Oui, je fais les choses dans le désordre. Mais je vais vous parler aujourd'hui de ma dernière journée au festival Hallucinations collectives qui m'a permis une nouvelle fois, de découvrir pléthore de films très bons. Cette année, j'avoue m'être pas mal concentrée sur les avant-première, ce qui fait que je vais laisser quelques chroniques de côté en attendant la sortie française des films, mais en attendant, j'ai encore un peu de temps pour vous parler des films qui ne seront pas distribués en salles.
Du coup, je vous parle ici de deux films, qui m'ont fait passé une journée vraiment hallucinée en Asie, pour le meilleur, mais je dois bien l'avouer en ce qui me concerne, aussi pour le pire...
I, S. Shankar
J'avoue qu'en cuisine, comme au cinéma, j'aime beaucoup le Masala, mais surtout à la maison. En cuisine, parce que j'adore cuisiner avec ces délicieux mélanges, en cinéma, parce que ce genre baroque à souhait de Bollywood, qui mixent les genres comme les épices et peut être très roboratif (souvent plus de 3h) nécessite souvent qu'on puisse le mettre sur pause, ne serait-ce que pour boire un lassi ou manger un loukoum... C'est vrai que pour moi, c'est souvent le plaisir excessif d'un dimanche après-midi pluvieux, qui ne demande que des couleurs et de la guimauve, des chansons, des bastons incroyables, des héros à moustaches et des héroïnes à longs cheveux ventilés, et du product placement à outrance.

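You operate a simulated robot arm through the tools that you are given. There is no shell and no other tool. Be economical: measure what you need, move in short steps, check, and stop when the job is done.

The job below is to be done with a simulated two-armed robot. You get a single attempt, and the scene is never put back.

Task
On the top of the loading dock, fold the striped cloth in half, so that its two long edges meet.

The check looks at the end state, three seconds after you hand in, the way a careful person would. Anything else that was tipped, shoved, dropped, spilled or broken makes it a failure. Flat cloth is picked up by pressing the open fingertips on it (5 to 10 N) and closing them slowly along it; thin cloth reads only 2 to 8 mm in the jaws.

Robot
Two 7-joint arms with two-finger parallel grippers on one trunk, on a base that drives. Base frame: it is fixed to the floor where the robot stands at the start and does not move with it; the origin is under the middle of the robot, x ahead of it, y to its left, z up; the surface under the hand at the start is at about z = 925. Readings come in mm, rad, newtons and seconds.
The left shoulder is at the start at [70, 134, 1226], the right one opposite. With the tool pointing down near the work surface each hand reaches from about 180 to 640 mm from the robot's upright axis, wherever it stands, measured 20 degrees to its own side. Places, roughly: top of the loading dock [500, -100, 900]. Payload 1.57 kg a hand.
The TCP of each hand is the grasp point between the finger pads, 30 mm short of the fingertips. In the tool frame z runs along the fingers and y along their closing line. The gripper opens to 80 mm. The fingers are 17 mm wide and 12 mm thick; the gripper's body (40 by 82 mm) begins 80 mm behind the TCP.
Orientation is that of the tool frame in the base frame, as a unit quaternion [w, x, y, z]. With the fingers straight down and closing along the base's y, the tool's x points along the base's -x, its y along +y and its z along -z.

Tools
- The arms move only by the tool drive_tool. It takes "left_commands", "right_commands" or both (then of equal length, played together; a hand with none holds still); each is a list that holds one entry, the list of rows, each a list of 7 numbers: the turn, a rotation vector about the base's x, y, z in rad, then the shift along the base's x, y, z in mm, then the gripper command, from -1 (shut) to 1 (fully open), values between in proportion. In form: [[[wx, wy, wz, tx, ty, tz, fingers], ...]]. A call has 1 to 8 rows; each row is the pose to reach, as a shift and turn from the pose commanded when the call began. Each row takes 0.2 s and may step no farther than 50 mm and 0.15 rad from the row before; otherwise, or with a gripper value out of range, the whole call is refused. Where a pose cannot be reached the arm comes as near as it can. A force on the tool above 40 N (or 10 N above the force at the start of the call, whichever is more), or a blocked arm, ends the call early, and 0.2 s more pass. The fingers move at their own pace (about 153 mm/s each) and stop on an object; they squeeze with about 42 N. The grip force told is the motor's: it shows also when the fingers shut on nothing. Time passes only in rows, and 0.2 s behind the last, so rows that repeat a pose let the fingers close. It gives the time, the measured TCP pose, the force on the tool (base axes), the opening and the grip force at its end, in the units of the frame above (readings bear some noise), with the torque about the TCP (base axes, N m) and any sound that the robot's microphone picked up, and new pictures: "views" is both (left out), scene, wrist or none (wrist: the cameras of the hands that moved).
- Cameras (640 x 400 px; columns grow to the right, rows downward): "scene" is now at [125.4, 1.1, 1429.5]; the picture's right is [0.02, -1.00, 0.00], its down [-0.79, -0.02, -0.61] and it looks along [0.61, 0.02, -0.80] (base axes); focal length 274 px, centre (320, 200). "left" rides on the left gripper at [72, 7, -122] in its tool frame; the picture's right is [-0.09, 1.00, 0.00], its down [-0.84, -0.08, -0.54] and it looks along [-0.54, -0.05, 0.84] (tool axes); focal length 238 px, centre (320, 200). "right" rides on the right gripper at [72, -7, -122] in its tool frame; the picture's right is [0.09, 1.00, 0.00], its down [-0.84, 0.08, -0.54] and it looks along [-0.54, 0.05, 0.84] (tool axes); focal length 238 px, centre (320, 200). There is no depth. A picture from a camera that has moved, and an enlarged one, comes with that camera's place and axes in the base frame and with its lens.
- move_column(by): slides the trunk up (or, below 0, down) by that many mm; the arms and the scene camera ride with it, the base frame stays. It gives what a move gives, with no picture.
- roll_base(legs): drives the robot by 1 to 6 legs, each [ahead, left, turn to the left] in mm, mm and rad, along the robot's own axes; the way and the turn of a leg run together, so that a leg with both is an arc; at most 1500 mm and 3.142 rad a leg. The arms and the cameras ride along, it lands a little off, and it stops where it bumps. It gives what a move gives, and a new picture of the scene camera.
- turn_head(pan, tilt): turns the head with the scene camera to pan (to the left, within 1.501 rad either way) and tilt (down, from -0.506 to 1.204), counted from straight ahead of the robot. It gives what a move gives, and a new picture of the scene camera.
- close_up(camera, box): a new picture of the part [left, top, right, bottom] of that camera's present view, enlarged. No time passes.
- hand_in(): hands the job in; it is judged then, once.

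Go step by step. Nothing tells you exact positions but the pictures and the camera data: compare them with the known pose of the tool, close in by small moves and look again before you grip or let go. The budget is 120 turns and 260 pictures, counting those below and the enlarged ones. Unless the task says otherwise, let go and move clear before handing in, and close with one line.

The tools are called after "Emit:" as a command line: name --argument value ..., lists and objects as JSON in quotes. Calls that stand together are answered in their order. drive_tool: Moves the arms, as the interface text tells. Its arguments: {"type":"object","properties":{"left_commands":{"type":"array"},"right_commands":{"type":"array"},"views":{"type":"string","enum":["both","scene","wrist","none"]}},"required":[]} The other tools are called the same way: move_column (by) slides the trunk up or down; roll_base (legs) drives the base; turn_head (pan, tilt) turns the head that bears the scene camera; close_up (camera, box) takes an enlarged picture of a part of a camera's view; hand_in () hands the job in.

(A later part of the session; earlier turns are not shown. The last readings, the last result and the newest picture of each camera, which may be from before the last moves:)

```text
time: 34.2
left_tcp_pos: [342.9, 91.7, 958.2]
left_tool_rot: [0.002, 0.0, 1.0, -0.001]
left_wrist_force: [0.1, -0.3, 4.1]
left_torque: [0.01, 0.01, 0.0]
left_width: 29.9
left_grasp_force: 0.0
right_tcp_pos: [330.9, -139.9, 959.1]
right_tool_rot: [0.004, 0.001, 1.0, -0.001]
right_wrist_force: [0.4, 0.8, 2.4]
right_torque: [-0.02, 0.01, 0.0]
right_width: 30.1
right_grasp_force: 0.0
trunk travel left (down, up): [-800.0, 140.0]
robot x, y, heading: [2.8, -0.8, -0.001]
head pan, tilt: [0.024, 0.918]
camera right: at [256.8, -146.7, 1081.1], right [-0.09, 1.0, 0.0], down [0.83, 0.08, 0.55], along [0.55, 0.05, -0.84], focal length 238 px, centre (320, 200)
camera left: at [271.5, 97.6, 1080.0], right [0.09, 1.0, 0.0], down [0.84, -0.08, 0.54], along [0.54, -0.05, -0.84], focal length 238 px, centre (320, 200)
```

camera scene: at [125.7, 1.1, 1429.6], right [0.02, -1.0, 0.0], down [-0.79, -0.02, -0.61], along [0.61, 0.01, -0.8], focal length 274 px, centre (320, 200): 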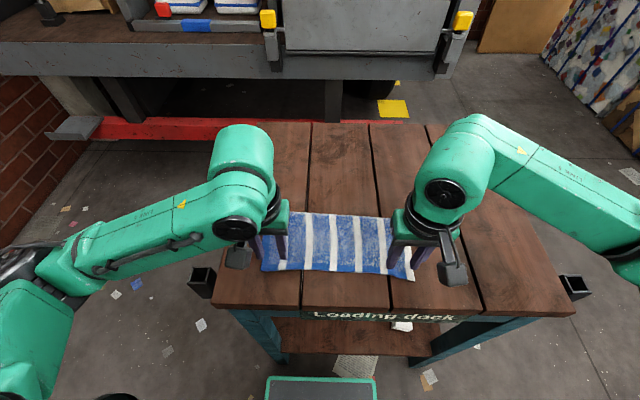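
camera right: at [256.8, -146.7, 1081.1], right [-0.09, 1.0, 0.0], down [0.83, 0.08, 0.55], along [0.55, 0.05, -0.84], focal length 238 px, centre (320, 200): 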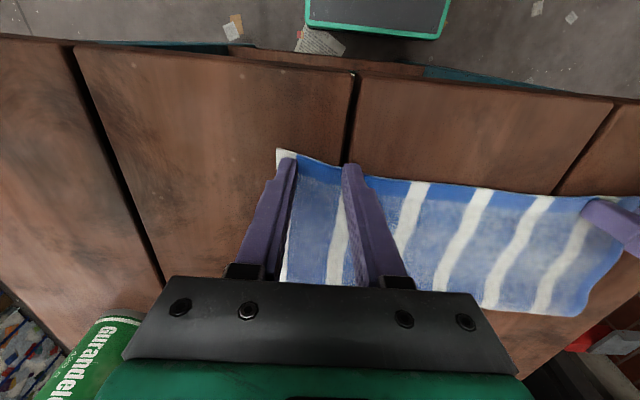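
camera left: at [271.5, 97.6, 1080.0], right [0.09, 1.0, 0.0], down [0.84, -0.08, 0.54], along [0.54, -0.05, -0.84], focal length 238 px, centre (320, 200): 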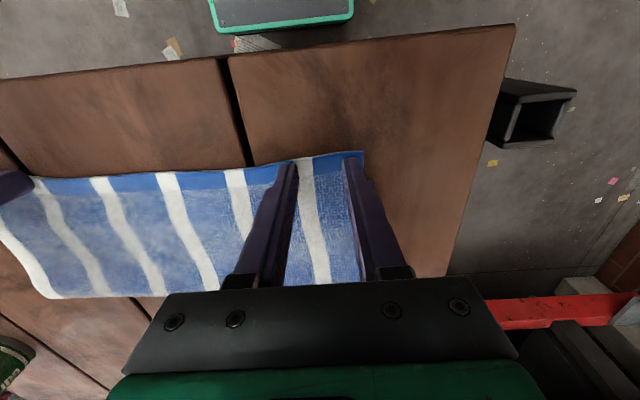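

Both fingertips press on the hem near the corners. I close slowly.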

Du coup, même si j'avais très envie de découvrir I, le dernier grand Masala de S. Shankar, l'idée de le voir enfermée dans une salle pendant 3h, sans pause pipi-thé-chocolat (c'est Pâques, quand même!), avec un risque de torticoli aigu me freinait un peu. Mais ma gourmandise, comme souvent, a eu raison de moi, et je me attablée à ce véritable festin de masala.

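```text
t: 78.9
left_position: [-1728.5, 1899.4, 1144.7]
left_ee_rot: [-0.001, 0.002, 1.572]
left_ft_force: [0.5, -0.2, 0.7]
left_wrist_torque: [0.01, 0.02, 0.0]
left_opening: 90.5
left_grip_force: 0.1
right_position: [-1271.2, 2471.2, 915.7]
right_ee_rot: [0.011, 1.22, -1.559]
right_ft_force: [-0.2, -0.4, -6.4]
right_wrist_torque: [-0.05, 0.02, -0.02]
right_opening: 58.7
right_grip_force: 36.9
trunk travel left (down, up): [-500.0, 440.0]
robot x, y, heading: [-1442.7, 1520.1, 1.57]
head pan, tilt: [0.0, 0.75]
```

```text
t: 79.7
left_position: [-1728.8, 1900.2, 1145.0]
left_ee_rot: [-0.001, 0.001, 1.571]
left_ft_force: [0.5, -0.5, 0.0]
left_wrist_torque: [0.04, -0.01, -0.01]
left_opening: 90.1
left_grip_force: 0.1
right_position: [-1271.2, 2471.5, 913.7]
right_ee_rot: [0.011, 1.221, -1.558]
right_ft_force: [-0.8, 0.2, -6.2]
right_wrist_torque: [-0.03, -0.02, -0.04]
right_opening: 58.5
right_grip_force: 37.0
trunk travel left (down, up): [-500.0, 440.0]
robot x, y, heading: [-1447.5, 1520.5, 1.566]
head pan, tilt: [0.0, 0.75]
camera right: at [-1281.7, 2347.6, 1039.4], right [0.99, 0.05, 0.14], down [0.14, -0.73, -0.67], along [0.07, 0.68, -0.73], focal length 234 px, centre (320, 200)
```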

Grand bien m'en a pris, parce qu'en plus d'être sucré, salé, épicé, voir parfois brûlant, ce film n'a en aucun cas été indigeste. Je n'ai pas vu le temps passer (mes cervicales, par contre, l'ont bien senti), et j'ai été happée par ce film qui s'il s'inscrit clairement dans la veine du Masala, n'hésite pas à sortir des sentiers battus en étant parfois très audacieux et en tirant sans vergogne vers l'horreur, le thriller et le fantastique.
Comme vous l'imaginez, un film pareil est impossible à résumer. Je vais donc essayer de vous en faire un petit teaser. Lingesan est un culturiste un peu lourdingue qui rêve de devenir Mister India. Il rêve aussi de rencontrer la belle Diya, mannequin superstar. Mais le jour où la carrière de Diya est mise à mal suite à une sombre histoire de harcèlement sexuel, la vie de Lingesan va changer...

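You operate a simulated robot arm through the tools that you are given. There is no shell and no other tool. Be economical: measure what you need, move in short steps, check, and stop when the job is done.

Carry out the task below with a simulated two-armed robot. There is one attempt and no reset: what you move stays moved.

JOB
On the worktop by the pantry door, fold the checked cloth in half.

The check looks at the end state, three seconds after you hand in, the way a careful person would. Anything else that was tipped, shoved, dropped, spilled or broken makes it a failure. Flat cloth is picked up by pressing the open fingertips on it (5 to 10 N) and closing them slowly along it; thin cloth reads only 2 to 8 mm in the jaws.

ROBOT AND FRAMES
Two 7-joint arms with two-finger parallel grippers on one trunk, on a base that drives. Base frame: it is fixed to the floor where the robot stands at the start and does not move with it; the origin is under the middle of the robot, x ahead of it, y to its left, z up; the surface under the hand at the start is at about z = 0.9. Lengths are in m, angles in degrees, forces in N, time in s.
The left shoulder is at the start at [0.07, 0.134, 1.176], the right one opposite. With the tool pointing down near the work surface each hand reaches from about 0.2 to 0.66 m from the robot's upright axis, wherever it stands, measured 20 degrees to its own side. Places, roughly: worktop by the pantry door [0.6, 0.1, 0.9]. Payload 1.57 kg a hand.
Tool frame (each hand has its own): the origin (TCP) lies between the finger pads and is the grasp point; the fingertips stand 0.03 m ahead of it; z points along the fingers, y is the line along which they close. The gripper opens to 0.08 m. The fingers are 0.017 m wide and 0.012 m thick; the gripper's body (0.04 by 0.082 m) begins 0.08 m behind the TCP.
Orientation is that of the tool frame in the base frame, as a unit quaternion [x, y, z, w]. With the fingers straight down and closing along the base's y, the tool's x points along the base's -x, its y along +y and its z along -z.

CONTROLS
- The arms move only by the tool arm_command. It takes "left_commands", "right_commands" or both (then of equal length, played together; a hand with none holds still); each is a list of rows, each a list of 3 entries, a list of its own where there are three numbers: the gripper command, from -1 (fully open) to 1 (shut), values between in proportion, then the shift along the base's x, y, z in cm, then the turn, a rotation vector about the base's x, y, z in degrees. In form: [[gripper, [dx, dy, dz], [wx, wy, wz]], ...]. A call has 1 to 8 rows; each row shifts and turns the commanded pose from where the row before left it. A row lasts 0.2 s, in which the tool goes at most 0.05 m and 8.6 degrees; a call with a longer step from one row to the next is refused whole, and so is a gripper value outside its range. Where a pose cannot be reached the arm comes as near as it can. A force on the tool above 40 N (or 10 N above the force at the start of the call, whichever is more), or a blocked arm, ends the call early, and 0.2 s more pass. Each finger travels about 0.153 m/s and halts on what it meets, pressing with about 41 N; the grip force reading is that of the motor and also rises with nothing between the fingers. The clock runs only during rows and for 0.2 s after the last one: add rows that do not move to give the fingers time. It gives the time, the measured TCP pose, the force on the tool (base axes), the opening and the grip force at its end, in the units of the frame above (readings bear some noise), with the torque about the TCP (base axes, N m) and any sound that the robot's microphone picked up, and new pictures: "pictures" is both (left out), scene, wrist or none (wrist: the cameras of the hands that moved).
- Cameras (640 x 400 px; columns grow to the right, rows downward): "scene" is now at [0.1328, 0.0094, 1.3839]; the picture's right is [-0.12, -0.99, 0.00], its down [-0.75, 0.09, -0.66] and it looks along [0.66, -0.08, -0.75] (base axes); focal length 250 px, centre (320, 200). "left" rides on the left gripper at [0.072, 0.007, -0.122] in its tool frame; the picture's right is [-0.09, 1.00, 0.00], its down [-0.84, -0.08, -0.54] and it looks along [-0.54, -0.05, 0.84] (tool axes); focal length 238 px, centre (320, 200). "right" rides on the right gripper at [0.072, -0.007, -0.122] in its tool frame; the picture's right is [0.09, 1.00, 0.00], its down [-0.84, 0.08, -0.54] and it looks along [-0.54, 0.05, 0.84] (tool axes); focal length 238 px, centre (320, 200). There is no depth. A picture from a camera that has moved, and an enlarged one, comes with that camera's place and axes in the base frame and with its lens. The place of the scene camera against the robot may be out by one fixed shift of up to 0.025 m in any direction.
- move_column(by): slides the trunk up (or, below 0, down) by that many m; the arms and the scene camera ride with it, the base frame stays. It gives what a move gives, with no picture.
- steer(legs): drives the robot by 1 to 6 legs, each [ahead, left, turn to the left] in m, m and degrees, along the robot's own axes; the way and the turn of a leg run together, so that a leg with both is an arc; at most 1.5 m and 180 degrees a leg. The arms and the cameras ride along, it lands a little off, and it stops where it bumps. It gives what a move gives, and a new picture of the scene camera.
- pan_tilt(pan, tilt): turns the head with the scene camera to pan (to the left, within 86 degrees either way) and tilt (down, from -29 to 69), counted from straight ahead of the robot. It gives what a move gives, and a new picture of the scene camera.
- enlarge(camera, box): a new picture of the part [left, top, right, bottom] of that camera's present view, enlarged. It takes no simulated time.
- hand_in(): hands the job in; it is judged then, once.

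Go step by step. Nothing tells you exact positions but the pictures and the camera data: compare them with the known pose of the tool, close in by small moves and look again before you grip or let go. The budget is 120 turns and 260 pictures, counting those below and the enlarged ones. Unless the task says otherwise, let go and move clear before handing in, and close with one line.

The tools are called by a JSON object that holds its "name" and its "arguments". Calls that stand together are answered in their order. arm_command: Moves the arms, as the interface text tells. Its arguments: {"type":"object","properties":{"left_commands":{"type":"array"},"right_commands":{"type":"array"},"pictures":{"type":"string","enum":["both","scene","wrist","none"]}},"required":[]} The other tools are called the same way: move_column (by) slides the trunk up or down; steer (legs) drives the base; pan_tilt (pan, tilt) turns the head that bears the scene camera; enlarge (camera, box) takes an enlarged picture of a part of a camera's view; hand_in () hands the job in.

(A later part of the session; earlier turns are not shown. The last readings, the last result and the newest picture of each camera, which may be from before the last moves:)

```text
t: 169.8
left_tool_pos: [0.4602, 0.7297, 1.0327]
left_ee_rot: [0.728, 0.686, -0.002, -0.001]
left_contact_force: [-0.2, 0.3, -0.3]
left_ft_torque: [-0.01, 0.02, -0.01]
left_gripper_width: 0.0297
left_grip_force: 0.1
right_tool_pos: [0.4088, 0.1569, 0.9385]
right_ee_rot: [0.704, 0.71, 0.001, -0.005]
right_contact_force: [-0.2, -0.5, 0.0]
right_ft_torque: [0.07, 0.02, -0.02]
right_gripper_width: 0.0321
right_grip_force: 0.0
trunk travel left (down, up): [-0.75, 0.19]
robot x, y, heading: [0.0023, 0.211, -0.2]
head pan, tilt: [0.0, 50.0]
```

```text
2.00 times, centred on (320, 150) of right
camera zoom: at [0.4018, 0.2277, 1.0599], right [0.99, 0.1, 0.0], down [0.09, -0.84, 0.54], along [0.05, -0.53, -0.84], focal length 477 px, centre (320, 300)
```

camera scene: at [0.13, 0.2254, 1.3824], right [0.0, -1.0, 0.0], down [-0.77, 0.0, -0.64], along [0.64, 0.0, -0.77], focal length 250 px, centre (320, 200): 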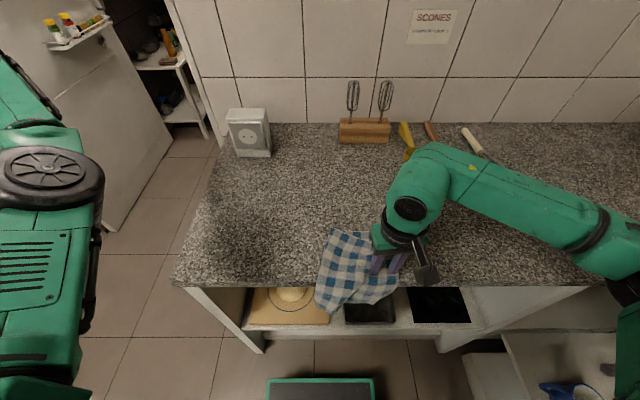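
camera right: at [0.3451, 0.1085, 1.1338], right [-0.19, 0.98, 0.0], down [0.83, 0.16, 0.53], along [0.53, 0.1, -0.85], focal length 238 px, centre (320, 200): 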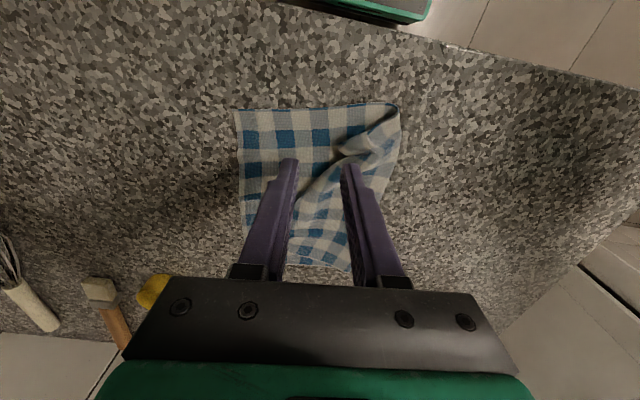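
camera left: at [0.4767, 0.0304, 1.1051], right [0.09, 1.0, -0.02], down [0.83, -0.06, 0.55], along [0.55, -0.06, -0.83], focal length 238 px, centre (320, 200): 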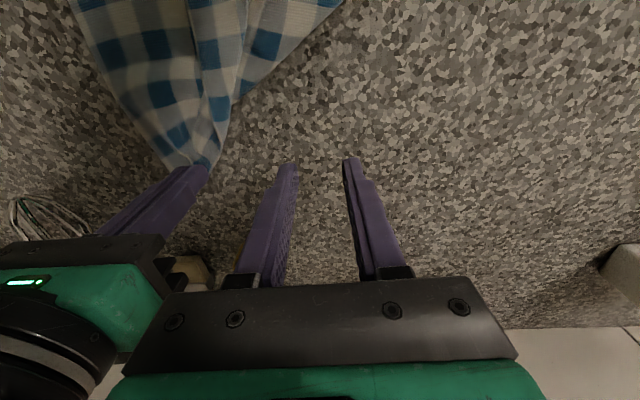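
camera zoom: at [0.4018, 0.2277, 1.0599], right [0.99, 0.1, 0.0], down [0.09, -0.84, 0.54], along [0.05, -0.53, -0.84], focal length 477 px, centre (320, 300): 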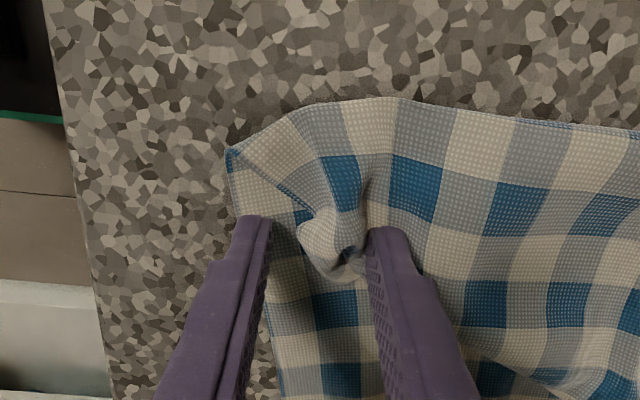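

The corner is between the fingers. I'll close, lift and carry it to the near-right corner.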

Alors voilà, tous les ingrédients qu'on aime du Masala sont là. Y'a des chansons, y'a de la dance (même si il faut bien l'avouer, Amy Jackson est toute mignonne, mais niveau bootyshaking, on est plus proche du balai à frange que de Katrina Kaif), y'a des couleur over saturées (que tes yeux ils saignent devant un champ de coquelicots), y'a une histoire d'amour impossible entre un type un peu bêta et une belle jeune femme que sa mère veut marier à tout prix (oui, dans les films de Bollywood, il est très fréquent que les mères tombent gravement malades si leur progéniture ne se marie pas), y'a du dodelinage de tête, du comique slapstickesque, des bastons ultra impressionnantes où le héros affronte à lui seul une armée, y'a des méchants très méchants, des gentils très gentils. Y'a de la trahison et des quiproquos. Y'a du placement de produits tous les deux plans: comme cela se passe dans le monde du mannequinat, en plus, on peut s'en donner à cœur joie avec facilement 2 minutes de pubs réelles au milieu du film (mais bon, un film avec un tel budget, ça se finance, non?)
C'est un grand spectacle et au niveau réalisation, effet spéciaux et maquillage, ce film n'a rien à envier à n'importe quel film grand spectacle. Je pense qu'Eric Besson pourrait facilement être jaloux comme un pou d'une scène de poursuite en bmx sur des toits en chine (ouais, des bmx sur des toits, franchement, vous avez plus cool comme idée?), que les scènes de bastons seraient pas complètement nazes à côté de celles de Hong Kong, que la structure en flashback fonctionnerait très bien pour n'importe quel thriller. La différence, c'est juste qu'on pousse le toner à fond, et qu'on n'hésite pas à en faire trop (parce que refaire ses lacets en trois mouvements de chevilles, y'a qu'à Bollywood qu'on peut se le permettre). Bref, tout est over-the-top et c'est tout ce qu'on demande à un Masala.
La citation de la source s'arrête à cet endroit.